The bulk of the NFL’s inventory will remain on linear TV through 2033, and the upcoming NBA renewals should ensure that pro hoops will continue on as a broadcast/cable mainstay for the next decade. NBC also has the Olympics nailed down for the next 10 years, and MLB and the NHL have established TV ties through 2028. If Hastings’ dire 10-year forecast is to bear fruit, TV will have to lose the entire NFL package to streaming when the current contracts expire.

While an awful lot can change between now and then, the smart money’s on a hybridized distribution model rather than an extinction-level event. As the NFL’s Brian Rolapp wrote earlier this week, the league’s “mission to reach as many people as possible using the dominant media platforms of the day is the same today as it was” during the Pete Rozelle era. There are 122.4 million households in the U.S. that receive free over-the-air TV, and as much as Netflix wants/needs that base to undergo a forced migration to streaming, the demographics should still work in TV’s favor 10 years from now.

However things shake out, the actuarial tables suggest that Hastings won’t be around to do the Hokey-Pokey on TV’s grave. As much as Americans love to go around declaring legacy forms of media dead like they’re cosplaying Jack Klugman on Quincy, M.E., nothing ever dies. For nearly 25 years, the doomsayers have Chicken Little’d about the death of print, and while magazines and newspapers now only account for 3% of the U.S. ad market, neither is eligible for burial. Same goes for radio, which was supposed to croak 65 years ago, when TV penetration cracked the 80% mark. And yet, radio, however diminished, remains—an $11.5 billion business.

Funny story: Some years ago, a certain business-oriented cable network asked me to weigh in on how TV might possibly survive the imprecations of the DVR era, given the obvious deleterious effects time-shifting has had on commercial impressions. (This was back when the Netflix model consisted solely of mailing hard copies of movies to your house.) So there I sat, in an overheated room in Midtown, with an earbud wedged inside my skull, while one of TV’s many self-appointed pallbearers kept sounding the death knell from a studio in New Jersey.

Doing TV is mostly about smiling blankly at the air in front of you while doing whatever you can to suppress the notion that, all over the nation, strangers are snickering at you.
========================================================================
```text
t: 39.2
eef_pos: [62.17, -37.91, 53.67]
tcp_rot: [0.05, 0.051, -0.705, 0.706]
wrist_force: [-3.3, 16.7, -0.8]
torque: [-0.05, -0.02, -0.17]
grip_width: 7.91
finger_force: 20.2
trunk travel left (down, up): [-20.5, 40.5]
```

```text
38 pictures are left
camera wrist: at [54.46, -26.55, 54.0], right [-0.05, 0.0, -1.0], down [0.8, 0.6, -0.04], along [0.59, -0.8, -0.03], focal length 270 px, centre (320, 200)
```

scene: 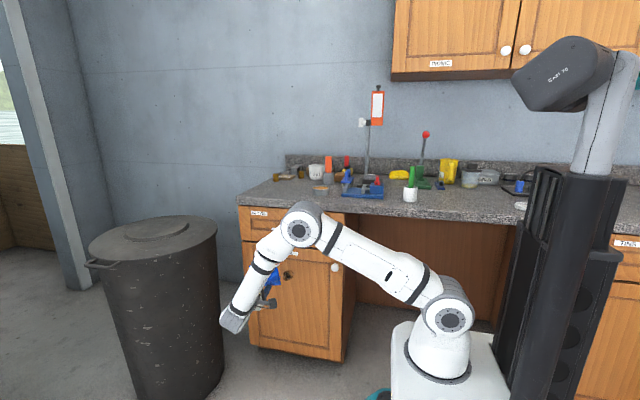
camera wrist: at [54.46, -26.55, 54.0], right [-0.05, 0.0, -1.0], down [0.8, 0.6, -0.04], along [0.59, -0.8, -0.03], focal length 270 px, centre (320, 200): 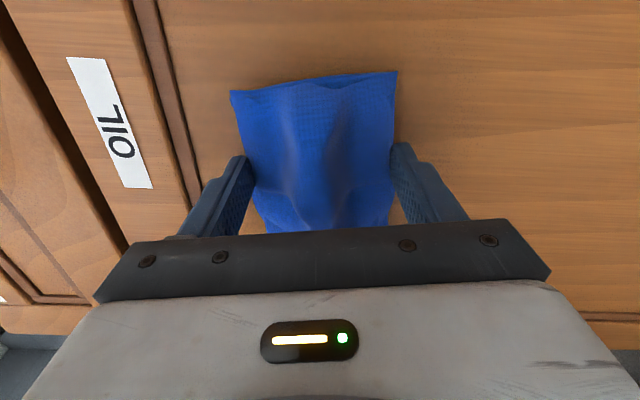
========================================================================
While I’ll readily admit that I don’t exactly have a profound understanding of the present, let alone the not-so-distant future, my argument then was the same as it is now: A decade hence, people will still be watching loads of TV, and sports will be the engine that drives the bulk of that engagement.

While I’m not sure if I won over any of the 287,000 people who were watching the show/using it as background noise, I may have changed the mind of the pundit on the other side of the exchange. About 18 months after I huffily rolled my eyes at the Garden State Cassandra—the media training didn’t stick—the same eminence wound up becoming my boss. Having put in more TV appearances than I’ve had hot meals, the new boss said he’d had no recollection of our televised exchange, although he did reiterate his contention that TV was doomed. He also claimed to have never watched the Super Bowl and said he hadn’t chewed a piece of gum “since 1964.”

Michael Wolff left the magazine after a year, but in short order (and well before he feathered his nest with those political bestsellers), he published a tome titled Television is the New Television: The Unexpected Triumph of Old Media in the Digital Age. I am always right.